* begin Selection *

I am not sure if I have mentioned this here before, but I suppose this is “confession” time.

Each week, when I write this column, I usually wait until the last possible moment to sit down at the keyboard. Of course, I say a short prayer beforehand to the Holy Spirit to help guide my words, but most often, I don’t plan ahead what I am going to write about. I like to give my work an air of spontaneity.

Some might say by doing this, I am “putting God to the test.” Others, like people who are also in some form or fashion, writers in this life, will understand that I am just doing what writers do.


And then calling on the heavenly realm to save my hide.

So this week, I decided to try something different.

This evening I went out on the back deck to unwind, to find that elusive point of inner stillness, that I so desperately desire. As I sat on the deck, looking over the backyard, I noticed as the day’s cares and concerns quietly slipped away into more contemplative thoughts. I spoke to the Spirit quietly from my heart, asking for some guidance on what to write, so this week’s column, at least, wouldn’t be ramshackled thrown together.

Right away I thought about the T-shirt I wore today. The one I picked up out of the laundry basket this morning without hesitation.

Many of you reading this column today will remember, or knew Chelsea Bromley Davis, a young woman, originally from Streator and a close friend of my family. Early this year, Chelsea tragically died in a motor vehicle accident on Interstate 80 on her way to work. At the time of her death, she was living in La Salle Peru, and was due to marry the love of her life in just a few short weeks.

I wrote a column shortly after her death about Chelsea’s impact on so many people. Not just locally, but around the world. I refer you to that column for more details, if you’d like to read it.

In the aftermath of Chelsea’s death, her friends had T-shirts made as a fundraiser in her name. On the front of the T-shirt are the words from the prophet Isaiah in the Old Testament, “Here I am, send me.” Having known Chelsea and her family for years, I can assure you these five words unequivocally summarize her servant spirit.

As I sat on the deck and thought about these words, I recalled deep in my heart how they have in fact, molded me as well, throughout my life.

When I was a junior high student at St. Stephen school in Streator, we were often called upon to sing at funeral Masses. One of the songs that was often selected by the family to be played was “Here I am, Lord,” written by Dan Schutte. Even prior to singing at the funeral Masses, this was always one of my favorite songs, and, after 35 years of growing in faith and trust in the Spirit’s guiding hand on my life, my favor toward it has only intensified. But I recall one time at a funeral, singing in the choir this song, and really feeling a personal connection to the words I sang.

* end Selection *
* begin Records *

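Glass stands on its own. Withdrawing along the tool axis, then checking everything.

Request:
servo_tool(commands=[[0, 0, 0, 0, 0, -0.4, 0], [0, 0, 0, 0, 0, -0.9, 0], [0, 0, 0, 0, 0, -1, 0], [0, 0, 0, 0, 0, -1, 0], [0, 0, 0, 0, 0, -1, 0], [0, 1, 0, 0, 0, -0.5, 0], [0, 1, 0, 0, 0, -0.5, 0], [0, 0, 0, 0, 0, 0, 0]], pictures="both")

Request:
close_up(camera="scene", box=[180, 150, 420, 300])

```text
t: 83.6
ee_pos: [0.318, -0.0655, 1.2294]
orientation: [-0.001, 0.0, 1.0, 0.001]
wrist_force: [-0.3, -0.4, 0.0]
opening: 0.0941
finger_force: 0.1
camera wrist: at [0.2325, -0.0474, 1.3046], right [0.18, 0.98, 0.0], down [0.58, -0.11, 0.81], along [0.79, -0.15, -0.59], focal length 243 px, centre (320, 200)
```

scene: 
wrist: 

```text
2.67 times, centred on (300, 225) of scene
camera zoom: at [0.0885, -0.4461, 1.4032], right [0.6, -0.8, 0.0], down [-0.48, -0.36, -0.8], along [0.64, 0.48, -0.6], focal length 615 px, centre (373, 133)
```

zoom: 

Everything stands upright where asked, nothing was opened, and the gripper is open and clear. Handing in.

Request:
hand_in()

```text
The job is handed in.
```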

* end Records *
* begin Records *

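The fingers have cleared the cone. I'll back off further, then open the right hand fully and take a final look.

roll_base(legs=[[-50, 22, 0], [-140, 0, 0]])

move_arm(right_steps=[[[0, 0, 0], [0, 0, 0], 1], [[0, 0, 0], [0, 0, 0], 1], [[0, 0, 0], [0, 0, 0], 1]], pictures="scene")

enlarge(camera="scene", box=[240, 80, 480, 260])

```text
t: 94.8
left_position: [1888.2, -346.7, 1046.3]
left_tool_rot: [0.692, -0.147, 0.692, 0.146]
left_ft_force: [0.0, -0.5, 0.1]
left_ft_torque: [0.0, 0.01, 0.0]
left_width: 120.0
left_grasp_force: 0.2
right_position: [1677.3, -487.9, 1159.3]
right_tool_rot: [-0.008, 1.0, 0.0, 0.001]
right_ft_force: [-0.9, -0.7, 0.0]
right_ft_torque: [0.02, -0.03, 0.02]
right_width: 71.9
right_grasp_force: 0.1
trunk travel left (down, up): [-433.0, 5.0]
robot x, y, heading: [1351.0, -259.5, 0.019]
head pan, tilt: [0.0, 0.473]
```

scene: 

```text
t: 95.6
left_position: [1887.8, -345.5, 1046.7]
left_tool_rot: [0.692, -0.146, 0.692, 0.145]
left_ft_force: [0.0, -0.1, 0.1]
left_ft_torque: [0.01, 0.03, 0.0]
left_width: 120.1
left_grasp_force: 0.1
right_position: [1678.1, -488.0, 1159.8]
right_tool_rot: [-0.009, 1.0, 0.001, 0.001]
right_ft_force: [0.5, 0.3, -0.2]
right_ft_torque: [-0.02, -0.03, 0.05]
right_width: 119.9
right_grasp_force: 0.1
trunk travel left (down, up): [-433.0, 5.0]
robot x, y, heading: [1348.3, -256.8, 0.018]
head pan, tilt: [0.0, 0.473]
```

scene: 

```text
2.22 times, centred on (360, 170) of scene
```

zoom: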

* end Records *

> **Prompt**: Produce the text that comes next in the selection.

> **Response to this task**:
I wish I could include them all here, because every single one of them from beginning to end is meaningful to me, but, due to space issues, I will just include the first verse and chorus:

I, the Lord of sea and sky
I have heard my people cry
All who dwell in dark and sin
My hand will save
I who made the stars of night
I will make their darkness bright
Who will bear my light to them?
Whom shall I send?

Here I am, Lord
Is it I, Lord?
I have heard You calling in the night
I will go, Lord
If You lead me
I will hold Your people in my heart

As a lector at St. Michael the Archangel parish for the last seven years, I feel particularly blessed, awed, and extremely humbled, when the passage from Isaiah chapter 6, on which this song is based, is one I get to read, from the very altar on which the Tabernacle that houses Christ’s Body and Blood is stored. In essence, I know in some way, I am standing in a liminal space, between Heaven and Earth as I read these words:

In the year King Uzziah died, I saw the Lord seated on a high and lofty throne, with the train of his garment filling the temple. Seraphim were stationed above; each of them had six wings: with two they covered their faces, with two they covered their feet, and with two they hovered.

One cried out to the other:

“Holy, holy, holy

is the LORD of hosts!

All the earth is filled with his glory!”

At the sound of that cry, the frame of the door shook and the house was filled with smoke. Then I said, “Woe is me, I am doomed! For I am a man of unclean lips, living among a people of unclean lips, and my eyes have seen the King, the LORD of hosts!”

Then one of the seraphim flew to me, holding an ember which he had taken with tongs from the altar.

He touched my mouth with it. “See,” he said, “now that this has touched your lips, your wickedness is removed, your sin purged.” Then I heard the voice of the Lord saying, “Whom shall I send? Who will go for us?” “Here I am,” I said; “send me!”

Every time I read these words, I find myself intentionally recommitting myself to that ascent I gave so long ago as I sang the words in St. Stephen’s choir loft, and recalling how they have been fulfilled in my life so far.

And, tonight, as I wear this t-shirt made in Chelsea’s memory, I think of her and how in her short life, she went wherever the Spirit sent her, with an open heart and a smile on her face.

I can only hope and pray that at the end of my life, there will be people I leave behind who can in some way say about me, what was so true for Chelsea in her life.

And, in this fragile time in human history, I also pray that more people will be moved by these words to offer their lives to the Spirit, to use them in whatever way the Spirit sees fit, to bring about the Love and Peace that can only come from on high.

“Here I am. Send me.”

SPIRIT MATTERS is a weekly column that examines spirituality. Contact Jerrilyn Zavada at jzblue33@yahoo.com to share how you engage your spirit in your life and in your community.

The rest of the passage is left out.